Wejść do swojego życia

15 minut czytania

/ Literatura

Wejść do swojego życia

Rozmowa z Agnetą Pleijel

Piszę, prowadząc dialog pomiędzy mną dzisiaj a mną z młodości, pomiędzy mną a nią. Ważne, żeby nie umniejszać swoich doświadczeń, ale ich bronić – wiele dziewcząt może przechodzić przez podobne etapy, więc już samo ich opisanie jest wkładem w historię kobiet

Jeszcze 4 minuty czytania

AGNIESZKA DROTKIEWICZ: Jednym z tematów „Zapachu mężczyzny” jest walka, którą musimy stoczyć sami ze sobą, aby dowiedzieć się, czego potrzebujemy. A następnie walka, aby to zdobyć. Bohaterka miota się pomiędzy potrzebą bycia uprzejmą, dbającą o innych, a koniecznością zadbania o siebie.
AGNETA PLEIJEL: W momencie, kiedy zaczyna się książka, moja bohaterka ma 20 lat i nie jest jeszcze świadoma, jak bardzo inni obarczyli ją odpowiedzialnością za siebie. Wydaje jej się, że da sobie radę. Zdanie sobie sprawy z tego, że dużą częścią jej samej jest usługiwanie innym, zajmie jej czas.

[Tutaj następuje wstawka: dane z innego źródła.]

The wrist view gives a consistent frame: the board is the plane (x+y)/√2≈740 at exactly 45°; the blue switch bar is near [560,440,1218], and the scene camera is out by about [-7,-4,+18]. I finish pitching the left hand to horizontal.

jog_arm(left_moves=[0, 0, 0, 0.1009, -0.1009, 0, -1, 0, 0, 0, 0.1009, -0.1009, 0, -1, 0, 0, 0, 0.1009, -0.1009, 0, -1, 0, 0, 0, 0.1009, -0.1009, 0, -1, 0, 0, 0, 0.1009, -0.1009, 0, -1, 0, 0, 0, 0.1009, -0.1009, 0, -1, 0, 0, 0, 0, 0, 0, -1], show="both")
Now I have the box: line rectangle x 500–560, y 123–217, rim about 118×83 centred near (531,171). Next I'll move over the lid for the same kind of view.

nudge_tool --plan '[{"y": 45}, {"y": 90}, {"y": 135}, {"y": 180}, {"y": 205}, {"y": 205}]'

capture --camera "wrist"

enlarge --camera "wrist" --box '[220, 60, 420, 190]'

Jak pani pisze: „jest tylko Mädchen für alles, która ma biegać od jednego do drugiego (…), a jedyne wynagrodzenie za fatygę to pogarda wyciągająca do niej swój lepki jęzor”.
Ona nie wie, jak wyjść z tej sytuacji, czuje się związana, jest zależna. Powoli jednak zaczyna zdawać sobie sprawę, że to uzależnienie od innych przyswoiła sobie w procesie wychowywania, kiedy nałożono na nią różne oczekiwania, życzenia. W miarę upływu czasu i kart tej książki moja bohaterka uświadamia sobie, że musi być trochę bardziej egoistyczna, więcej myśleć o sobie, żeby przetrwać. To doświadczenie wielu dziewcząt.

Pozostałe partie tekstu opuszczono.